DATASET EXCERPT:

____

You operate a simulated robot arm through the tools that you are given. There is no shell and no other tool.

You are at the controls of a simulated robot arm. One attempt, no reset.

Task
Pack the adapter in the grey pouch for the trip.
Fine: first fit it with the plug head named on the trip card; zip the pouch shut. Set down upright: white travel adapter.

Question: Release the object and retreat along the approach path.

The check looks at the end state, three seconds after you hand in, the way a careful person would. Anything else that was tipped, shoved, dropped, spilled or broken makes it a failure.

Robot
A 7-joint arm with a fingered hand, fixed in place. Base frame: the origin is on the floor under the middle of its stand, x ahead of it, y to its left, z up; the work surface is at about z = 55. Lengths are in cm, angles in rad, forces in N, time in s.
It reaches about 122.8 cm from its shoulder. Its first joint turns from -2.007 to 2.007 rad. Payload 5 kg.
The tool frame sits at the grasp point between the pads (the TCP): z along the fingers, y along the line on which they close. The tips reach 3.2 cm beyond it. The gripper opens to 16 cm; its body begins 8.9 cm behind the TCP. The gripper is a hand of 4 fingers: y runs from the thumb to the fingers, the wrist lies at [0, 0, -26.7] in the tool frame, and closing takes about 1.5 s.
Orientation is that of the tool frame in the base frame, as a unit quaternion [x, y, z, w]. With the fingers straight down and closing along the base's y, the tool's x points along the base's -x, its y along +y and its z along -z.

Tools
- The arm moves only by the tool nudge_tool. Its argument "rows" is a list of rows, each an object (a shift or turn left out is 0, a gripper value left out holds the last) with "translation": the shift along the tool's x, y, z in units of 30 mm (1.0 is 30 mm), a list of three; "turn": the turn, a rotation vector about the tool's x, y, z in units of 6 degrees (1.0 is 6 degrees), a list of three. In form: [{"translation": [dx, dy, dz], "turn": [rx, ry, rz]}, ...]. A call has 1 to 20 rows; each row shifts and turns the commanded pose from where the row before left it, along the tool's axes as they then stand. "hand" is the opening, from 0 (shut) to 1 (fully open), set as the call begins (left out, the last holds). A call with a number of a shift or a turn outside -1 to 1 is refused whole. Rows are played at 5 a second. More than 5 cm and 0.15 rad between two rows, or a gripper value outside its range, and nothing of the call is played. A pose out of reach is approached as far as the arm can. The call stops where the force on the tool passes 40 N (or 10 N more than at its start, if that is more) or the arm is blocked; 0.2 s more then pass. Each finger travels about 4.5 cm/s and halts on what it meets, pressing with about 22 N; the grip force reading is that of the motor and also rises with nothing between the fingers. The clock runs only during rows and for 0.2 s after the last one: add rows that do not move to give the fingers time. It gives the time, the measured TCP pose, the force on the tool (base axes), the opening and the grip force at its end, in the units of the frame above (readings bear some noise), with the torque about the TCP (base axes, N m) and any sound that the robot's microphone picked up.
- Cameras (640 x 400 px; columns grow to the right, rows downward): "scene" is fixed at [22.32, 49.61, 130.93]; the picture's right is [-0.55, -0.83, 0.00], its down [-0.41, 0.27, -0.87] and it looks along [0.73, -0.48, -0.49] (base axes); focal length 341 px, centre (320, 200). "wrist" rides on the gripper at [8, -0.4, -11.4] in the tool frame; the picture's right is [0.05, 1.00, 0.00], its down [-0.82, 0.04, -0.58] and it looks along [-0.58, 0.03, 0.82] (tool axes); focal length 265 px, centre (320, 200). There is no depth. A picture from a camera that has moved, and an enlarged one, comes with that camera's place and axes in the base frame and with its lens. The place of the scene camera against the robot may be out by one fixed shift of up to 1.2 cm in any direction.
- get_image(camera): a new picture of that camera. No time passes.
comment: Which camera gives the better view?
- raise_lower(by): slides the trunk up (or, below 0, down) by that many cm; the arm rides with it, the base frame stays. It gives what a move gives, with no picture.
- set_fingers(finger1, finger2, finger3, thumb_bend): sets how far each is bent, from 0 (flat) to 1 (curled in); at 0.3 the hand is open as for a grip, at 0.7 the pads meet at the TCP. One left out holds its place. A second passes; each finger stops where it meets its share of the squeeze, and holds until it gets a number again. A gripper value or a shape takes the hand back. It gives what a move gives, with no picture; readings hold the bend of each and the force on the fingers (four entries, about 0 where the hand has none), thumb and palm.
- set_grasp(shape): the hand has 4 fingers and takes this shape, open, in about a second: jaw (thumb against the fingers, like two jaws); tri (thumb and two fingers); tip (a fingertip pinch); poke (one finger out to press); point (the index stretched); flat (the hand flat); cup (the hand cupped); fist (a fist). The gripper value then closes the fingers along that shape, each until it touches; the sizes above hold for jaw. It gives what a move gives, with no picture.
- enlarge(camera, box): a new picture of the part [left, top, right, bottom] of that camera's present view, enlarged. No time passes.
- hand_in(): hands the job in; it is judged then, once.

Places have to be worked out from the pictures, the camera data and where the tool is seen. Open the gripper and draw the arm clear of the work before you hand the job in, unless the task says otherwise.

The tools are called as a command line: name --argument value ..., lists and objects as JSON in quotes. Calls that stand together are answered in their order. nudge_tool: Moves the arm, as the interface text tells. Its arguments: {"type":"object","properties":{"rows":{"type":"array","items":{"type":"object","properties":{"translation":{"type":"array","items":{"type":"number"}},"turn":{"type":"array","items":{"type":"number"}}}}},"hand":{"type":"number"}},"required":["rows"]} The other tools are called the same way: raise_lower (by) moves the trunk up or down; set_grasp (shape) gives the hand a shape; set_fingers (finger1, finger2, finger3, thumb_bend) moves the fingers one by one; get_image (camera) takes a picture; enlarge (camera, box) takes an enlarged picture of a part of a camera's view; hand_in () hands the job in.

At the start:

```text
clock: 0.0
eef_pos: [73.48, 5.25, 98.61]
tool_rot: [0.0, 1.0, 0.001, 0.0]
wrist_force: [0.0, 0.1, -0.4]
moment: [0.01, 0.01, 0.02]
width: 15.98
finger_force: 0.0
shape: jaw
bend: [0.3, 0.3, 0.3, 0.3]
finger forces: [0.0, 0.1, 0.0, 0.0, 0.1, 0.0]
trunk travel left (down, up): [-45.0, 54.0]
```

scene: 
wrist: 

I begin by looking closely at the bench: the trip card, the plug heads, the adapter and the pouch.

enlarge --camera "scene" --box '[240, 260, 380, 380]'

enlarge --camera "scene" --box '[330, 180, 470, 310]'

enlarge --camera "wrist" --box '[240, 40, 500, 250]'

____

WHAT YOU HAVE TO DO: Please repeat the material above, word for word and in full. Put each line that is not blank into a JSON list as a string.

ANSWER TO THE TASK:
[
  "You operate a simulated robot arm through the tools that you are given. There is no shell and no other tool.",
  "You are at the controls of a simulated robot arm. One attempt, no reset.",
  "Task",
  "Pack the adapter in the grey pouch for the trip.",
  "Fine: first fit it with the plug head named on the trip card; zip the pouch shut. Set down upright: white travel adapter.",
  "Question: Release the object and retreat along the approach path.",
  "The check looks at the end state, three seconds after you hand in, the way a careful person would. Anything else that was tipped, shoved, dropped, spilled or broken makes it a failure.",
  "Robot",
  "A 7-joint arm with a fingered hand, fixed in place. Base frame: the origin is on the floor under the middle of its stand, x ahead of it, y to its left, z up; the work surface is at about z = 55. Lengths are in cm, angles in rad, forces in N, time in s.",
  "It reaches about 122.8 cm from its shoulder. Its first joint turns from -2.007 to 2.007 rad. Payload 5 kg.",
  "The tool frame sits at the grasp point between the pads (the TCP): z along the fingers, y along the line on which they close. The tips reach 3.2 cm beyond it. The gripper opens to 16 cm; its body begins 8.9 cm behind the TCP. The gripper is a hand of 4 fingers: y runs from the thumb to the fingers, the wrist lies at [0, 0, -26.7] in the tool frame, and closing takes about 1.5 s.",
  "Orientation is that of the tool frame in the base frame, as a unit quaternion [x, y, z, w]. With the fingers straight down and closing along the base's y, the tool's x points along the base's -x, its y along +y and its z along -z.",
  "Tools",
  "- The arm moves only by the tool nudge_tool. Its argument \"rows\" is a list of rows, each an object (a shift or turn left out is 0, a gripper value left out holds the last) with \"translation\": the shift along the tool's x, y, z in units of 30 mm (1.0 is 30 mm), a list of three; \"turn\": the turn, a rotation vector about the tool's x, y, z in units of 6 degrees (1.0 is 6 degrees), a list of three. In form: [{\"translation\": [dx, dy, dz], \"turn\": [rx, ry, rz]}, ...]. A call has 1 to 20 rows; each row shifts and turns the commanded pose from where the row before left it, along the tool's axes as they then stand. \"hand\" is the opening, from 0 (shut) to 1 (fully open), set as the call begins (left out, the last holds). A call with a number of a shift or a turn outside -1 to 1 is refused whole. Rows are played at 5 a second. More than 5 cm and 0.15 rad between two rows, or a gripper value outside its range, and nothing of the call is played. A pose out of reach is approached as far as the arm can. The call stops where the force on the tool passes 40 N (or 10 N more than at its start, if that is more) or the arm is blocked; 0.2 s more then pass. Each finger travels about 4.5 cm/s and halts on what it meets, pressing with about 22 N; the grip force reading is that of the motor and also rises with nothing between the fingers. The clock runs only during rows and for 0.2 s after the last one: add rows that do not move to give the fingers time. It gives the time, the measured TCP pose, the force on the tool (base axes), the opening and the grip force at its end, in the units of the frame above (readings bear some noise), with the torque about the TCP (base axes, N m) and any sound that the robot's microphone picked up.",
  "- Cameras (640 x 400 px; columns grow to the right, rows downward): \"scene\" is fixed at [22.32, 49.61, 130.93]; the picture's right is [-0.55, -0.83, 0.00], its down [-0.41, 0.27, -0.87] and it looks along [0.73, -0.48, -0.49] (base axes); focal length 341 px, centre (320, 200). \"wrist\" rides on the gripper at [8, -0.4, -11.4] in the tool frame; the picture's right is [0.05, 1.00, 0.00], its down [-0.82, 0.04, -0.58] and it looks along [-0.58, 0.03, 0.82] (tool axes); focal length 265 px, centre (320, 200). There is no depth. A picture from a camera that has moved, and an enlarged one, comes with that camera's place and axes in the base frame and with its lens. The place of the scene camera against the robot may be out by one fixed shift of up to 1.2 cm in any direction.",
  "- get_image(camera): a new picture of that camera. No time passes.",
  "comment: Which camera gives the better view?",
  "- raise_lower(by): slides the trunk up (or, below 0, down) by that many cm; the arm rides with it, the base frame stays. It gives what a move gives, with no picture.",
  "- set_fingers(finger1, finger2, finger3, thumb_bend): sets how far each is bent, from 0 (flat) to 1 (curled in); at 0.3 the hand is open as for a grip, at 0.7 the pads meet at the TCP. One left out holds its place. A second passes; each finger stops where it meets its share of the squeeze, and holds until it gets a number again. A gripper value or a shape takes the hand back. It gives what a move gives, with no picture; readings hold the bend of each and the force on the fingers (four entries, about 0 where the hand has none), thumb and palm.",
  "- set_grasp(shape): the hand has 4 fingers and takes this shape, open, in about a second: jaw (thumb against the fingers, like two jaws); tri (thumb and two fingers); tip (a fingertip pinch); poke (one finger out to press); point (the index stretched); flat (the hand flat); cup (the hand cupped); fist (a fist). The gripper value then closes the fingers along that shape, each until it touches; the sizes above hold for jaw. It gives what a move gives, with no picture.",
  "- enlarge(camera, box): a new picture of the part [left, top, right, bottom] of that camera's present view, enlarged. No time passes.",
  "- hand_in(): hands the job in; it is judged then, once.",
  "Places have to be worked out from the pictures, the camera data and where the tool is seen. Open the gripper and draw the arm clear of the work before you hand the job in, unless the task says otherwise.",
  "The tools are called as a command line: name --argument value ..., lists and objects as JSON in quotes. Calls that stand together are answered in their order. nudge_tool: Moves the arm, as the interface text tells. Its arguments: {\"type\":\"object\",\"properties\":{\"rows\":{\"type\":\"array\",\"items\":{\"type\":\"object\",\"properties\":{\"translation\":{\"type\":\"array\",\"items\":{\"type\":\"number\"}},\"turn\":{\"type\":\"array\",\"items\":{\"type\":\"number\"}}}}},\"hand\":{\"type\":\"number\"}},\"required\":[\"rows\"]} The other tools are called the same way: raise_lower (by) moves the trunk up or down; set_grasp (shape) gives the hand a shape; set_fingers (finger1, finger2, finger3, thumb_bend) moves the fingers one by one; get_image (camera) takes a picture; enlarge (camera, box) takes an enlarged picture of a part of a camera's view; hand_in () hands the job in.",
  "At the start:",
  "```text",
  "clock: 0.0",
  "eef_pos: [73.48, 5.25, 98.61]",
  "tool_rot: [0.0, 1.0, 0.001, 0.0]",
  "wrist_force: [0.0, 0.1, -0.4]",
  "moment: [0.01, 0.01, 0.02]",
  "width: 15.98",
  "finger_force: 0.0",
  "shape: jaw",
  "bend: [0.3, 0.3, 0.3, 0.3]",
  "finger forces: [0.0, 0.1, 0.0, 0.0, 0.1, 0.0]",
  "trunk travel left (down, up): [-45.0, 54.0]",
  "```",
  "scene: ",
  "wrist: ",
  "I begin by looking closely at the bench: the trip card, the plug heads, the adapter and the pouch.",
  "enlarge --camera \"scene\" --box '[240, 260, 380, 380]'",
  "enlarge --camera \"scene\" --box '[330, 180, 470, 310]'",
  "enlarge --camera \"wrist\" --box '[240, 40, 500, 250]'"
]